PROVIDED PASSAGE:

"""

Still won’t pay for Tweetie 2 upgrade? Try these Twitter apps available for the iPhone

Oct 21, 2009
Tech

The release of Tweetie 2 ($2.99) generated a massive amount of buzz, but I had no desire to give the app a try. Tweetie 2 is an entirely new version of Tweetie, not an update of the much-beloved first incarnation, which means iPhone and iPod touch users need to pony up $3 for tweeting privileges. […]

The release of Tweetie 2 ($2.99) generated a massive amount of buzz, but I had no desire to give the app a try. Tweetie 2 is an entirely new version of Tweetie, not an update of the much-beloved first incarnation, which means iPhone and iPod touch users need to pony up $3 for tweeting privileges.

To me, this was a slap in the face to early adopters who had already shelled out $2.99 for Tweetie. Yes, the cost of an upgrade is less than a Starbucks grande iced skinny vanilla latte, but original Tweetie fanatics are more or less forced to upgrade if they want their tweets to remain technologically up-to-date. Why? Because the original Tweetie is gone from the iTunes App Store, an indication that updates to that incarnation are finished.

"""

INPUT FOR THIS TASK:
"""

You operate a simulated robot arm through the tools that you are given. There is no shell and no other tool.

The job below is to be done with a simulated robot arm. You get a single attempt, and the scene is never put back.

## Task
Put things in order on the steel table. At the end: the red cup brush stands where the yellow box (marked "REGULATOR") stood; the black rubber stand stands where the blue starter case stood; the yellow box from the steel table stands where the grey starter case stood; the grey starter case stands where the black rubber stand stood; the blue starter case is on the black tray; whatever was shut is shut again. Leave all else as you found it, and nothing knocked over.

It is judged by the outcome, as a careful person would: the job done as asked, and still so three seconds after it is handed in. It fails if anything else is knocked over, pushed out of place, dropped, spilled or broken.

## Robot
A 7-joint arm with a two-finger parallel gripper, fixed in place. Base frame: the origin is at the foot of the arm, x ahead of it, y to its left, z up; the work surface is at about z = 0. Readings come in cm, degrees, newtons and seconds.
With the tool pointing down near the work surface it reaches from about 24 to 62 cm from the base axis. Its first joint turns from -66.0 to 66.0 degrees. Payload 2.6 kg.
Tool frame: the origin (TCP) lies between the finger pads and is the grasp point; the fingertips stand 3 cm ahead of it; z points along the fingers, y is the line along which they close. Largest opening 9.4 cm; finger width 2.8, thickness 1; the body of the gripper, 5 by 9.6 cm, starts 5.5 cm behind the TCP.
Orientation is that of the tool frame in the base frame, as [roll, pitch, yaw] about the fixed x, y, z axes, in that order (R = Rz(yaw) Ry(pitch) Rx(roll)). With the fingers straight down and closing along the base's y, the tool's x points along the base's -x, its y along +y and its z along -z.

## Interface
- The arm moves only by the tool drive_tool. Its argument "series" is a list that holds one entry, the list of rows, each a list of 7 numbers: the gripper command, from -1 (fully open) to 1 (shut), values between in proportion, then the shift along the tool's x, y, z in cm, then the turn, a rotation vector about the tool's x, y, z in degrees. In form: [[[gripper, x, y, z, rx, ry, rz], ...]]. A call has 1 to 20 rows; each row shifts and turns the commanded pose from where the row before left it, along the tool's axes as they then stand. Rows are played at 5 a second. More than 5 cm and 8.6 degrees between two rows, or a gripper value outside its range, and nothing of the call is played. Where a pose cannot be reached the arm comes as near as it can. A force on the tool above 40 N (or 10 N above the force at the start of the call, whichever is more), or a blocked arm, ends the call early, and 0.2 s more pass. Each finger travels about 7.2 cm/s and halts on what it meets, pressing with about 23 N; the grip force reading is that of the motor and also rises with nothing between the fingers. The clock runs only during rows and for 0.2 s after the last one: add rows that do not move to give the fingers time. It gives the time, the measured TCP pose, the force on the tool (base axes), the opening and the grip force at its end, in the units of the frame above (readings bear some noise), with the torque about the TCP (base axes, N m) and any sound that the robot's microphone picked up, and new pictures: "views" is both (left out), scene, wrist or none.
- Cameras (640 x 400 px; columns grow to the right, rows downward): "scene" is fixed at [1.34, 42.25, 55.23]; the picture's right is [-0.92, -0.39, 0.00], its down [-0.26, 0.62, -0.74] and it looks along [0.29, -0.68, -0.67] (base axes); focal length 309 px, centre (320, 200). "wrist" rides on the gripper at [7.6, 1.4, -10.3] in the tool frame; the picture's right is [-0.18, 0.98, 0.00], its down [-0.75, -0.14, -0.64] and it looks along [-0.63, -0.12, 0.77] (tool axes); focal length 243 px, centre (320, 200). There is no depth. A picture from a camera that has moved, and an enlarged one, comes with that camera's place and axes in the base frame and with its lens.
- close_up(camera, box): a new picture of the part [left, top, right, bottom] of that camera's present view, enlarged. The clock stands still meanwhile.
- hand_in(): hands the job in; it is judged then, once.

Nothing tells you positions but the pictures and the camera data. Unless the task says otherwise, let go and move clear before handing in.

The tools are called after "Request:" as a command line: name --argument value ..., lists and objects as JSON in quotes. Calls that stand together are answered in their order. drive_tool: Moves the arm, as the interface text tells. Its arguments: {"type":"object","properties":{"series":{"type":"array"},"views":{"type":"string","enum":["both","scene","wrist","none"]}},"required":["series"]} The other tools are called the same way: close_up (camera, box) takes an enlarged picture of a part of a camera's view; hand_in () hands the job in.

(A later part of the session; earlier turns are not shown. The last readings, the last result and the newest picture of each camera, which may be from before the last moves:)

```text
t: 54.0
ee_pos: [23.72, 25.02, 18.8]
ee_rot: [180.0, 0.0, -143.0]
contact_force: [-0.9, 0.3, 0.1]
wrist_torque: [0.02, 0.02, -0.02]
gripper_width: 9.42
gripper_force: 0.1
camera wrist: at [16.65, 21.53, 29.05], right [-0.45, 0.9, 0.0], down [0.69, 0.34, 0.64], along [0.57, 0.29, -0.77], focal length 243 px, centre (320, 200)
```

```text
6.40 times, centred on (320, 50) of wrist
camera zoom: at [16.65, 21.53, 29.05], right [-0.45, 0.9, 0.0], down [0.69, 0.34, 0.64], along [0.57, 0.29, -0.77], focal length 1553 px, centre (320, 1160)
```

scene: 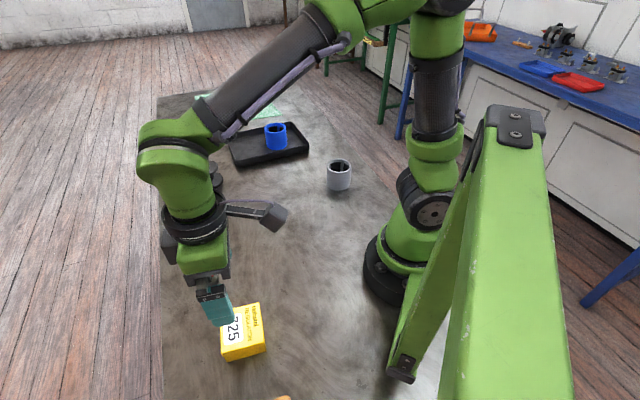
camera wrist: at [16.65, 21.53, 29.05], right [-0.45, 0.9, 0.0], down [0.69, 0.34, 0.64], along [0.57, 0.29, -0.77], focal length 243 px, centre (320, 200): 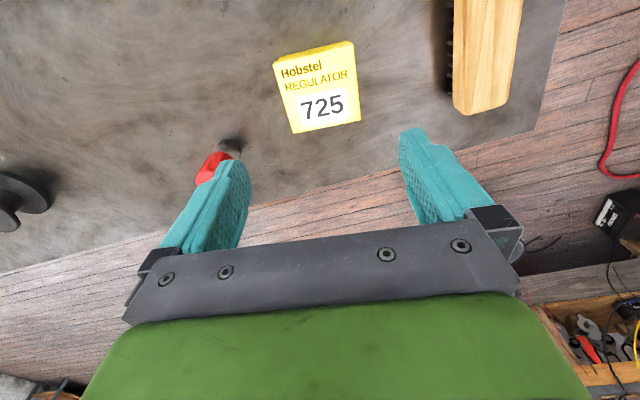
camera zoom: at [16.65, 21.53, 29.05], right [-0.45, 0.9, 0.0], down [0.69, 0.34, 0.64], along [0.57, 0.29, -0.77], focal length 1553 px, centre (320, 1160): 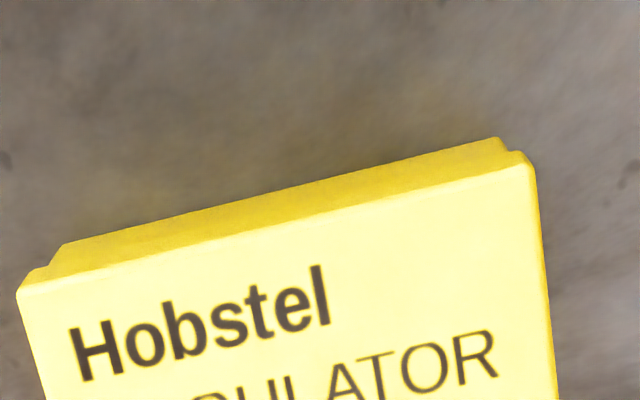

"""
"""

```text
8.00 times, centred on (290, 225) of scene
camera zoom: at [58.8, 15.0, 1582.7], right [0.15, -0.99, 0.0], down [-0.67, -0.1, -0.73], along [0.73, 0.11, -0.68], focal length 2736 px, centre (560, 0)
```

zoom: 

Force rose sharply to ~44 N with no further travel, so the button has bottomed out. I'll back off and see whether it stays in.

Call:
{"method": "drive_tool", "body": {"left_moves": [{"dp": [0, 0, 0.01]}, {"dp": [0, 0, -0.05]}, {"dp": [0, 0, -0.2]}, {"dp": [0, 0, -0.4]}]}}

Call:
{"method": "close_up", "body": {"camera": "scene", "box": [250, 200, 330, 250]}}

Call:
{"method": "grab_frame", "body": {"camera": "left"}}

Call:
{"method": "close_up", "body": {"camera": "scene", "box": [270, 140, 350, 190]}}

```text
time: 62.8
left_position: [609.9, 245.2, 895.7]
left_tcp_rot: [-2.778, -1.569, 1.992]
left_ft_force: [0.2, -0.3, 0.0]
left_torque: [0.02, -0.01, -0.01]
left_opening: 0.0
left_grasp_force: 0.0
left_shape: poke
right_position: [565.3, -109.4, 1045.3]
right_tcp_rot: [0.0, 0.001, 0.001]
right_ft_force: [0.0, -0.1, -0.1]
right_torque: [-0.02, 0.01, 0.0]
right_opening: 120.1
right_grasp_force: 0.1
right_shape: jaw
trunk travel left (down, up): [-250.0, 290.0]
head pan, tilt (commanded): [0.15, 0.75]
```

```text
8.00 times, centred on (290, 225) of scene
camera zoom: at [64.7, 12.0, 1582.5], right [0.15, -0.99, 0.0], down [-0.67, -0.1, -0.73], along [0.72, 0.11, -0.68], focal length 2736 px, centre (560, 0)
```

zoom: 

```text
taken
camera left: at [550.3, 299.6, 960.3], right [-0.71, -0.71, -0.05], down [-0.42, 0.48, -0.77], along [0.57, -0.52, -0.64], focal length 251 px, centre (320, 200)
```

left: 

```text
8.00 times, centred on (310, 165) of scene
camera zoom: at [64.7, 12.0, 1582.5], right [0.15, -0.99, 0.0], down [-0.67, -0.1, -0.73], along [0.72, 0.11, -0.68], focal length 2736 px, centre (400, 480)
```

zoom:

"""
"""

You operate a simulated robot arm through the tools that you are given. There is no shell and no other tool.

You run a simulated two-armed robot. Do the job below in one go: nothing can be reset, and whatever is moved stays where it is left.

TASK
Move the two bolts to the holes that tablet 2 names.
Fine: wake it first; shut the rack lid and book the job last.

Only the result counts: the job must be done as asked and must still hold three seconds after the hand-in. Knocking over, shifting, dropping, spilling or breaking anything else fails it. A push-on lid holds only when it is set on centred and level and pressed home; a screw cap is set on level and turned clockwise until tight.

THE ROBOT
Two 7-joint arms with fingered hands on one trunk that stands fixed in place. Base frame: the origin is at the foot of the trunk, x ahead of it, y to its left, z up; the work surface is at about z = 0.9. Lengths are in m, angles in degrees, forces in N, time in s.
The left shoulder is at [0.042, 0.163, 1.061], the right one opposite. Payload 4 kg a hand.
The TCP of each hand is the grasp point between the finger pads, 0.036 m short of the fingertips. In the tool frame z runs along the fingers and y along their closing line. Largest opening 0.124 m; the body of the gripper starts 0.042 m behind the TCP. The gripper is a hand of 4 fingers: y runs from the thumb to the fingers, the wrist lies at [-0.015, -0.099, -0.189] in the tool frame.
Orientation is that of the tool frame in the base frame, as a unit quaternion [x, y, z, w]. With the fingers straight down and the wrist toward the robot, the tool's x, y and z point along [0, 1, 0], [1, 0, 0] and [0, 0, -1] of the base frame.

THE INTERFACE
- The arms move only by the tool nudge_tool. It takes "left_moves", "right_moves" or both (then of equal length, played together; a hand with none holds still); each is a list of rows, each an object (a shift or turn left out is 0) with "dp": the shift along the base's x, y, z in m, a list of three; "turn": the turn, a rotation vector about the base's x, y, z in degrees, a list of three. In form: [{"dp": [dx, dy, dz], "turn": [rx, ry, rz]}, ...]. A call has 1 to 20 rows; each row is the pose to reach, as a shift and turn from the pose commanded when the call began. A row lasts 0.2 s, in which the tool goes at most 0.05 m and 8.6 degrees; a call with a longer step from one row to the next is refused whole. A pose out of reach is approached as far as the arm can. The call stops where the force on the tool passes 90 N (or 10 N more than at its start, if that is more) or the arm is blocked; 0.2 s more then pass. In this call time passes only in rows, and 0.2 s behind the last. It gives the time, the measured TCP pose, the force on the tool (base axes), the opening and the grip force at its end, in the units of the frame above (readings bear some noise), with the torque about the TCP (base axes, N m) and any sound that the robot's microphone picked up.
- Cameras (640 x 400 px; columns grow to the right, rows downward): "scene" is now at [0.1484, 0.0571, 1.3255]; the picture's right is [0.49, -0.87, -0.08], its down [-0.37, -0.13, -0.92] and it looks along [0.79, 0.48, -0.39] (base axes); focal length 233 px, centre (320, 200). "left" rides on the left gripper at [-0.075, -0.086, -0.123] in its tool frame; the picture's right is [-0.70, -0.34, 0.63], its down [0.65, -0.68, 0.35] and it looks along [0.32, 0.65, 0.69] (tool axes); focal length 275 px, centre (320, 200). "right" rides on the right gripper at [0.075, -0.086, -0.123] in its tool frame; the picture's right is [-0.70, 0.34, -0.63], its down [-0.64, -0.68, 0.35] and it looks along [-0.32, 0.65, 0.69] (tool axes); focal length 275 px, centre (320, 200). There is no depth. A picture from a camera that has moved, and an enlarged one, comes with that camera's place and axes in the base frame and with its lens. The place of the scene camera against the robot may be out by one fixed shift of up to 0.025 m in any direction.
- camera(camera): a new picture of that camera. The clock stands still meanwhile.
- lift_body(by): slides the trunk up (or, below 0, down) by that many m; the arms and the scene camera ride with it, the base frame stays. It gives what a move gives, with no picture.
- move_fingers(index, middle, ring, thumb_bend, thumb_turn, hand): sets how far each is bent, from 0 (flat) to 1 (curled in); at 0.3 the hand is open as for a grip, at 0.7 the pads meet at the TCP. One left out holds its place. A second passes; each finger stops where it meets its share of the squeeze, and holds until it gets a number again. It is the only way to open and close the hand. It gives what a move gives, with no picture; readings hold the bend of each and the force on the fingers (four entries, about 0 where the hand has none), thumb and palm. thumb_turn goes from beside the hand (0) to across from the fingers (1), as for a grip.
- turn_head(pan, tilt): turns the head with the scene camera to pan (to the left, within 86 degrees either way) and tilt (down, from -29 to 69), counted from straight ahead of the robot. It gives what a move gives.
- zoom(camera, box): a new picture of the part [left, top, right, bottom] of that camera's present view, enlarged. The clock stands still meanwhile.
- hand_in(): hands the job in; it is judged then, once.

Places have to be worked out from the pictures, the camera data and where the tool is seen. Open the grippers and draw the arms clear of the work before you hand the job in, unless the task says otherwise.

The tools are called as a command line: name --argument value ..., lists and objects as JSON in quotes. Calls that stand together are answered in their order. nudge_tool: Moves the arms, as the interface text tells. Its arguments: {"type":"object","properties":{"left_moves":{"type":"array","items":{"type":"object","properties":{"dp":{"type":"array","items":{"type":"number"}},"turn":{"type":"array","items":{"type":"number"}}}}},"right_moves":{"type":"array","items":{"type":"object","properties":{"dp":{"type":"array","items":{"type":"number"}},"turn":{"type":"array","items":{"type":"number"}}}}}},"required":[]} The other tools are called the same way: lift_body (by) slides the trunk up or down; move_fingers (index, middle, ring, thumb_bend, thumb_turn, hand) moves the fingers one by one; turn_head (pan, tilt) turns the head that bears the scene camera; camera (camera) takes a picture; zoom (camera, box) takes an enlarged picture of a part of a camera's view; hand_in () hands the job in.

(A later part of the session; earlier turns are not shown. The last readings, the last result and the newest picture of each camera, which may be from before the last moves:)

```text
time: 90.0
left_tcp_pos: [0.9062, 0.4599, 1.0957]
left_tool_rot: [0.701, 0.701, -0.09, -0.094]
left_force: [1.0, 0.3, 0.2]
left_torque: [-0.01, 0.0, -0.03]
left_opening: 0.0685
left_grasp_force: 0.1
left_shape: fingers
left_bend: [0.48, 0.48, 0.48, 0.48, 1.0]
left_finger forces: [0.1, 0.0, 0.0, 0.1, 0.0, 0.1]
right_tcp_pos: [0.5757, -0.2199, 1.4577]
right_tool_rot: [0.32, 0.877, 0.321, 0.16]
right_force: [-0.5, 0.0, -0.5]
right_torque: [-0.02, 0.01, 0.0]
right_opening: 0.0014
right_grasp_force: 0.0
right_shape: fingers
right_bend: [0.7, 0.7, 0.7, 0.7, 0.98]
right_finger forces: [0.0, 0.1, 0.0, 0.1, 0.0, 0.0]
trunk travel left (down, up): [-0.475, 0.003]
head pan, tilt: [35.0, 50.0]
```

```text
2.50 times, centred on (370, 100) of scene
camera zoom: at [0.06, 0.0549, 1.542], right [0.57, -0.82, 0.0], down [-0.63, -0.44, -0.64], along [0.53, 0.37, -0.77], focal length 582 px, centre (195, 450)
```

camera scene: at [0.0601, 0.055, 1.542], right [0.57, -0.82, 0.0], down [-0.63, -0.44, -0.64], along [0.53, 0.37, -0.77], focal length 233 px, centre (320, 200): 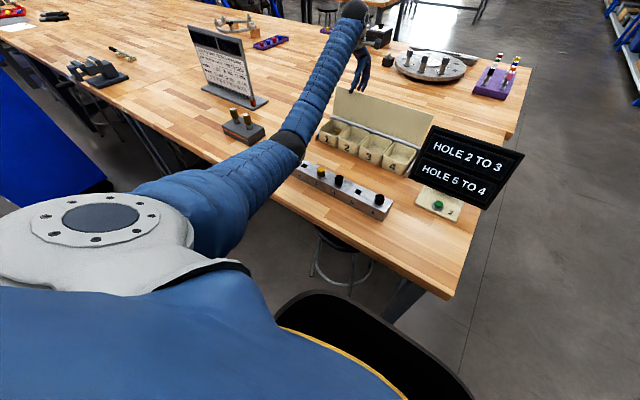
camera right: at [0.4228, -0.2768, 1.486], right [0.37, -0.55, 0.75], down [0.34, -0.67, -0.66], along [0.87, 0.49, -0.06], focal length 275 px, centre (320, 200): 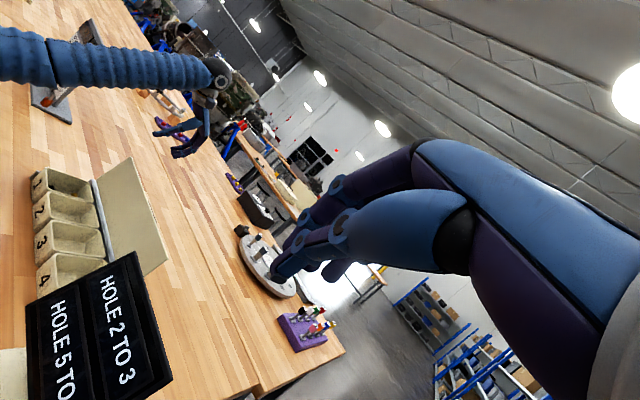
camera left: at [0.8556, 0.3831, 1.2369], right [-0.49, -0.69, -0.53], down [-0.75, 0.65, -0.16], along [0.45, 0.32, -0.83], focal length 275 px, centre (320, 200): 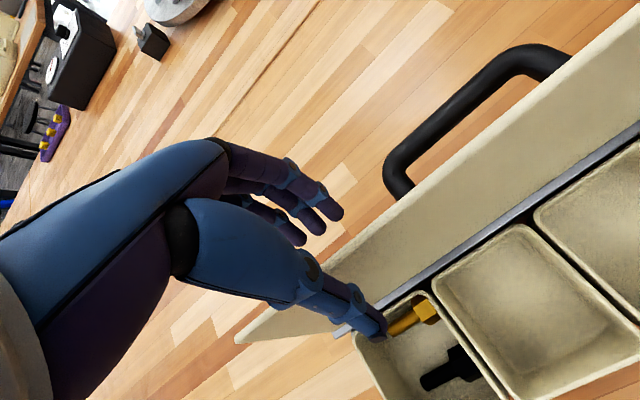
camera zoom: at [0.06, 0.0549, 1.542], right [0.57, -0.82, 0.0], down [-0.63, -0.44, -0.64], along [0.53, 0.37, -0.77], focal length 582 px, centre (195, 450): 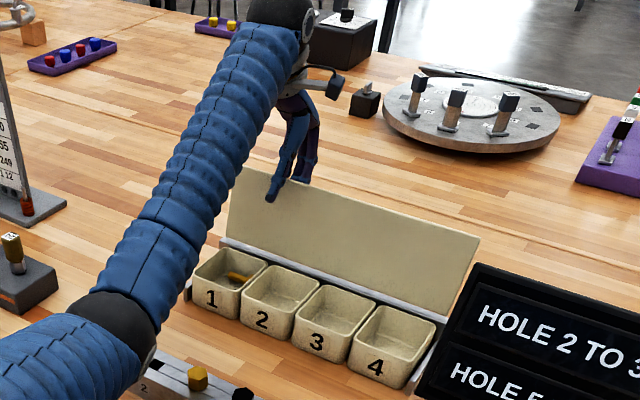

"""

WHAT IS ASKED:
A – Output the lines of the records above exactly as they appear, from the line containing "z along -z." through the line containing "## Interface". Format the lines as a JSON array of strings and drop empty lines.
B – Resume the provided passage where it left off.

ANSWERS FOR THIS EXERCISE:
A –
[
  "Orientation is that of the tool frame in the base frame, as [roll, pitch, yaw] about the fixed x, y, z axes, in that order (R = Rz(yaw) Ry(pitch) Rx(roll)). With the fingers straight down and closing along the base's y, the tool's x points along the base's -x, its y along +y and its z along -z.",
  "## Interface"
]

B –
That said, and  much to the dismay of my principles, Tweetie 2 is a slick, lightning fast app that makes handling Twitter and its features a breeze. But how does the controversial app stack up against other options?

For beginners

If you’re a Twitter newbie looking for your first iPhone Twitter app, Tweetie 2 is an excellent place to start. It’s less of an investment than Echofon Pro ($4.99) but is still equipped with some pay-only features, such as landscape typing (pretty standard these days) and landscape reading (not as easy to find).

To interact with tweets, swipe across the text like you would to delete single emails. This move pops up a menu with options to reply, favorite, view profile, retweet, quote tweet, post link to tweet, mail tweet or translate (an awesome feature). If a link is included in the selected tweet you can choose to mail it, repost it, read it later or open it.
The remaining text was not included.